The exercise: Please continue the selected extract.

Selected extract:
This came out around 15 years ago and is available at any number of places, including Amazon and various sources of e-books (such as Kindle). Forstchen ends with the Army linking up with them, and he no doubt intended to end it there. But at some point, perhaps observing the way things were developing in America, particularly under the Black God, he decided to carry the story further. So he continued the series until it reaches a new resolution in One Year After and The Final Day. These books (about 900 pages between them) are available in the same places (I got them from Amazon using a gift card my sister gave me last year as a Christmas present).
In One Year After, the Black Mountain group led by series protagonist John Matherson finds itself having to deal with the new administration set up in Asheville by the restored government in Bluemont, Virginia, where surviving elements of the old government had escaped to a FEMA site intended to maintain them after a nuclear war. In a way, that's what happened, if not quite what was anticipated.
The new administrator, named Fredericks, starts out irksome and steadily becomes worse. At the same time, he is after just following orders, always a convenient excuse. The book deals with the political and eventually military dispute with him, and its immediate aftermath. Of course, this involves a SPOILER ALERT since I have to mention that they succeed ultimately in defeating him -- at a considerable cost on both sides. But in doing so the Black Mountain group had started accumulating allies, including a group of reivers who were basically just holding their own land and occasionally a little looting of their own. (Their fate was the spark for the final dispute with the Asheville government.)
Of course, this puts him on the wrong side of the Bluemont government, and that dispute is at the heart of The Final Day. Matherson is informed of an officer who comes from his old Army mentor and friend, Bob Scales, who in fact was talking with him when the EMP bombs hit (it was the birthday of Matherson's younger daughter, Jennifer, a diabetic who would be one of his most painful losses in the first book). The officer had been robbed and beaten by looters, and died before he Matherson could talk with him (it was the middle of winter and bad weather made it difficult to get around). But from what he hears about what the man (Quentin Reynolds, whose name he vaguely recognizes) said in his final days, it would seem that Scales survived -- and that there might be a great danger.

Provided material:
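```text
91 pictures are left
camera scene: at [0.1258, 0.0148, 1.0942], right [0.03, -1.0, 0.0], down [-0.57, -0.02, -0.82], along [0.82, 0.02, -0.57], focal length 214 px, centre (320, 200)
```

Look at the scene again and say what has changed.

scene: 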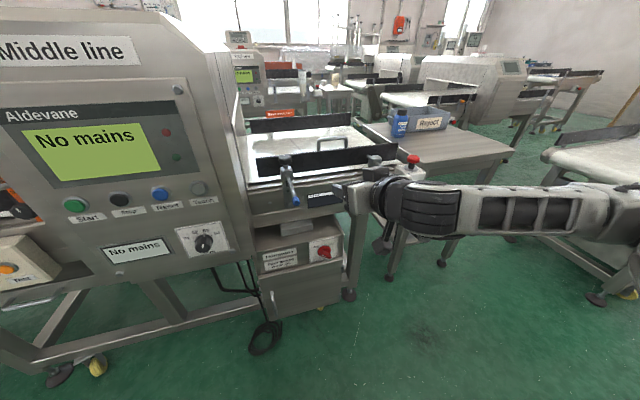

Final result:
Matherson manages, with great difficulty, to get into communication with Scales. This isn't entirely good, because while Scales remains a friend, he also is still a high officer and his orders are very unfavorable for Matherson and the embryonic state of Carolina that they're forming. Resolving this will lead them to learn what is actually going on, and in fact actually happened.
There are a few points that come up later, and are as much explanation as I'll provide. One is the old quote from Milton's Paradise Lost: Better to reign in Hell than serve in Heaven. And similarly, Scales recalls at one point, when he wondered why no one would prepare for a possible EMP strike, one brother officer reminded him that the elites will always find a way to prosper. Only a small amount of the country needs to survive largely unscathed for them to do so -- and who cares what happens to everyone else? This especially becomes obvious when they learn that an evacuation to one of these bunker systems started several hours before the strike.
And I'll have to leave it there.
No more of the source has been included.